Request ▸ All of the data should be output character for character, except the pictures. Put each line that is not blank into a JSON list as a string.

──────── Material provided

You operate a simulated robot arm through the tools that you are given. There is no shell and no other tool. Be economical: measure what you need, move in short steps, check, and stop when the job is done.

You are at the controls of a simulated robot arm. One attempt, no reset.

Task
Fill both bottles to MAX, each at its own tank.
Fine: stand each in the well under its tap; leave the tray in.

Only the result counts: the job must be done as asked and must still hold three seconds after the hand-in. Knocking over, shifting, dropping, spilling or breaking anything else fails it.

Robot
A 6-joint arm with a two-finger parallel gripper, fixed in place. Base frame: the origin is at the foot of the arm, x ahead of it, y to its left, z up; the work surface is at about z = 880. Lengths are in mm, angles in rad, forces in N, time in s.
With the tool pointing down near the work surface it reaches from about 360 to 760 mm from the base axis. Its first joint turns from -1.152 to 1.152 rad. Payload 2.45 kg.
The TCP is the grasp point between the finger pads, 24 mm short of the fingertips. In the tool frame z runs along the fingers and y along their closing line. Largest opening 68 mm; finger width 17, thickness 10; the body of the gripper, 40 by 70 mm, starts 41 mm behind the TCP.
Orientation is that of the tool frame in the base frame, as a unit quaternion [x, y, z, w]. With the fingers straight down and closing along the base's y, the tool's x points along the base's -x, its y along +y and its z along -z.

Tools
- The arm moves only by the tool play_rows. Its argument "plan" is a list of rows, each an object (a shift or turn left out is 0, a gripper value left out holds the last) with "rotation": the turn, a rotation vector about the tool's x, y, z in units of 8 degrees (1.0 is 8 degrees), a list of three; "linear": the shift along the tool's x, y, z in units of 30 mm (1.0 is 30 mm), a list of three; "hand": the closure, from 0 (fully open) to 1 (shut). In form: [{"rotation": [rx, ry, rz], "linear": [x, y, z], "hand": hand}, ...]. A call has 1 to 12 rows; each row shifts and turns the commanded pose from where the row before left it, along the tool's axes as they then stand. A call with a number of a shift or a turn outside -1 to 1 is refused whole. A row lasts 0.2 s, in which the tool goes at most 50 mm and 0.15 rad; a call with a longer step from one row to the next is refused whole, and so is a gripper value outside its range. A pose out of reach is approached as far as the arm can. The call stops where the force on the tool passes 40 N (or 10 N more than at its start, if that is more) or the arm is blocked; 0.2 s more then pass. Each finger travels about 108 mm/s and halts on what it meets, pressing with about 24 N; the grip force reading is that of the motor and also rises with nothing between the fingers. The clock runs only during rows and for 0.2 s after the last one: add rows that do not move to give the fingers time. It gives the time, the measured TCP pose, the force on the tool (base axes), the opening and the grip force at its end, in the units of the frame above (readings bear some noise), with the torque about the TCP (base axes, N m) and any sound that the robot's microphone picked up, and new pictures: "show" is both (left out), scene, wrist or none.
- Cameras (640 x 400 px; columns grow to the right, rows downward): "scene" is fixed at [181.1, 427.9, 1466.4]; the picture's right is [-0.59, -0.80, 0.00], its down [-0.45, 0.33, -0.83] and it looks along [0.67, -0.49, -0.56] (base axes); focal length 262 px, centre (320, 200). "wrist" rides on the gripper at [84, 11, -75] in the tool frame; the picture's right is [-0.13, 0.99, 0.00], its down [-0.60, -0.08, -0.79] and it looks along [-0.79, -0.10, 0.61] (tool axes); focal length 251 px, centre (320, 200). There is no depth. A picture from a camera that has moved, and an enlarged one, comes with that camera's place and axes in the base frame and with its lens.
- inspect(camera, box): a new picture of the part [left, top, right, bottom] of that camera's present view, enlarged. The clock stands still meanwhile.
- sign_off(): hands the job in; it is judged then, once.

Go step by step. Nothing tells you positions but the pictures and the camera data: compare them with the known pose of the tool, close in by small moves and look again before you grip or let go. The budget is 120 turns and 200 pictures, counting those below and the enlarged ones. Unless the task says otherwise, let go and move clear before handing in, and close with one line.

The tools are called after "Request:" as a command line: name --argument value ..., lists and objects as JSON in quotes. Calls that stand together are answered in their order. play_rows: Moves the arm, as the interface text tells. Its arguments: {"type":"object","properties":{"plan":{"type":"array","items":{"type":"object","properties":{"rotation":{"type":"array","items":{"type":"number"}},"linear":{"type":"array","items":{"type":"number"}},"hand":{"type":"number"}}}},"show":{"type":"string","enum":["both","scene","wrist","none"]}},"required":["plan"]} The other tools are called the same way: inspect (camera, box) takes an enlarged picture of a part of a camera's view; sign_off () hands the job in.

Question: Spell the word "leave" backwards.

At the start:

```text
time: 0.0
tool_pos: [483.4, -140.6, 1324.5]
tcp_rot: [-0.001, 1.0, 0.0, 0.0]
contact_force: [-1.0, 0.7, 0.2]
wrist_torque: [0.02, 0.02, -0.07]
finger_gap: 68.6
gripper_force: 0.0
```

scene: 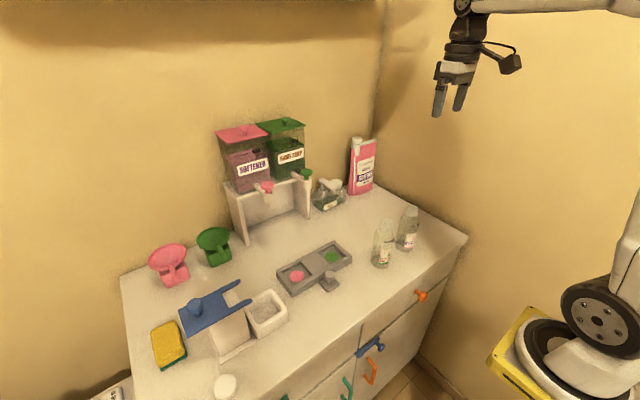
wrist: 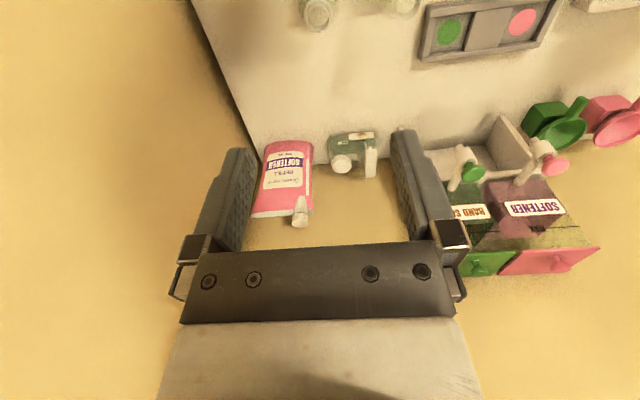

────────────────

The completed task ▸
[
  "You operate a simulated robot arm through the tools that you are given. There is no shell and no other tool. Be economical: measure what you need, move in short steps, check, and stop when the job is done.",
  "You are at the controls of a simulated robot arm. One attempt, no reset.",
  "Task",
  "Fill both bottles to MAX, each at its own tank.",
  "Fine: stand each in the well under its tap; leave the tray in.",
  "Only the result counts: the job must be done as asked and must still hold three seconds after the hand-in. Knocking over, shifting, dropping, spilling or breaking anything else fails it.",
  "Robot",
  "A 6-joint arm with a two-finger parallel gripper, fixed in place. Base frame: the origin is at the foot of the arm, x ahead of it, y to its left, z up; the work surface is at about z = 880. Lengths are in mm, angles in rad, forces in N, time in s.",
  "With the tool pointing down near the work surface it reaches from about 360 to 760 mm from the base axis. Its first joint turns from -1.152 to 1.152 rad. Payload 2.45 kg.",
  "The TCP is the grasp point between the finger pads, 24 mm short of the fingertips. In the tool frame z runs along the fingers and y along their closing line. Largest opening 68 mm; finger width 17, thickness 10; the body of the gripper, 40 by 70 mm, starts 41 mm behind the TCP.",
  "Orientation is that of the tool frame in the base frame, as a unit quaternion [x, y, z, w]. With the fingers straight down and closing along the base's y, the tool's x points along the base's -x, its y along +y and its z along -z.",
  "Tools",
  "- The arm moves only by the tool play_rows. Its argument \"plan\" is a list of rows, each an object (a shift or turn left out is 0, a gripper value left out holds the last) with \"rotation\": the turn, a rotation vector about the tool's x, y, z in units of 8 degrees (1.0 is 8 degrees), a list of three; \"linear\": the shift along the tool's x, y, z in units of 30 mm (1.0 is 30 mm), a list of three; \"hand\": the closure, from 0 (fully open) to 1 (shut). In form: [{\"rotation\": [rx, ry, rz], \"linear\": [x, y, z], \"hand\": hand}, ...]. A call has 1 to 12 rows; each row shifts and turns the commanded pose from where the row before left it, along the tool's axes as they then stand. A call with a number of a shift or a turn outside -1 to 1 is refused whole. A row lasts 0.2 s, in which the tool goes at most 50 mm and 0.15 rad; a call with a longer step from one row to the next is refused whole, and so is a gripper value outside its range. A pose out of reach is approached as far as the arm can. The call stops where the force on the tool passes 40 N (or 10 N more than at its start, if that is more) or the arm is blocked; 0.2 s more then pass. Each finger travels about 108 mm/s and halts on what it meets, pressing with about 24 N; the grip force reading is that of the motor and also rises with nothing between the fingers. The clock runs only during rows and for 0.2 s after the last one: add rows that do not move to give the fingers time. It gives the time, the measured TCP pose, the force on the tool (base axes), the opening and the grip force at its end, in the units of the frame above (readings bear some noise), with the torque about the TCP (base axes, N m) and any sound that the robot's microphone picked up, and new pictures: \"show\" is both (left out), scene, wrist or none.",
  "- Cameras (640 x 400 px; columns grow to the right, rows downward): \"scene\" is fixed at [181.1, 427.9, 1466.4]; the picture's right is [-0.59, -0.80, 0.00], its down [-0.45, 0.33, -0.83] and it looks along [0.67, -0.49, -0.56] (base axes); focal length 262 px, centre (320, 200). \"wrist\" rides on the gripper at [84, 11, -75] in the tool frame; the picture's right is [-0.13, 0.99, 0.00], its down [-0.60, -0.08, -0.79] and it looks along [-0.79, -0.10, 0.61] (tool axes); focal length 251 px, centre (320, 200). There is no depth. A picture from a camera that has moved, and an enlarged one, comes with that camera's place and axes in the base frame and with its lens.",
  "- inspect(camera, box): a new picture of the part [left, top, right, bottom] of that camera's present view, enlarged. The clock stands still meanwhile.",
  "- sign_off(): hands the job in; it is judged then, once.",
  "Go step by step. Nothing tells you positions but the pictures and the camera data: compare them with the known pose of the tool, close in by small moves and look again before you grip or let go. The budget is 120 turns and 200 pictures, counting those below and the enlarged ones. Unless the task says otherwise, let go and move clear before handing in, and close with one line.",
  "The tools are called after \"Request:\" as a command line: name --argument value ..., lists and objects as JSON in quotes. Calls that stand together are answered in their order. play_rows: Moves the arm, as the interface text tells. Its arguments: {\"type\":\"object\",\"properties\":{\"plan\":{\"type\":\"array\",\"items\":{\"type\":\"object\",\"properties\":{\"rotation\":{\"type\":\"array\",\"items\":{\"type\":\"number\"}},\"linear\":{\"type\":\"array\",\"items\":{\"type\":\"number\"}},\"hand\":{\"type\":\"number\"}}}},\"show\":{\"type\":\"string\",\"enum\":[\"both\",\"scene\",\"wrist\",\"none\"]}},\"required\":[\"plan\"]} The other tools are called the same way: inspect (camera, box) takes an enlarged picture of a part of a camera's view; sign_off () hands the job in.",
  "Question: Spell the word \"leave\" backwards.",
  "At the start:",
  "```text",
  "time: 0.0",
  "tool_pos: [483.4, -140.6, 1324.5]",
  "tcp_rot: [-0.001, 1.0, 0.0, 0.0]",
  "contact_force: [-1.0, 0.7, 0.2]",
  "wrist_torque: [0.02, 0.02, -0.07]",
  "finger_gap: 68.6",
  "gripper_force: 0.0",
  "```",
  "scene: ",
  "wrist: "
]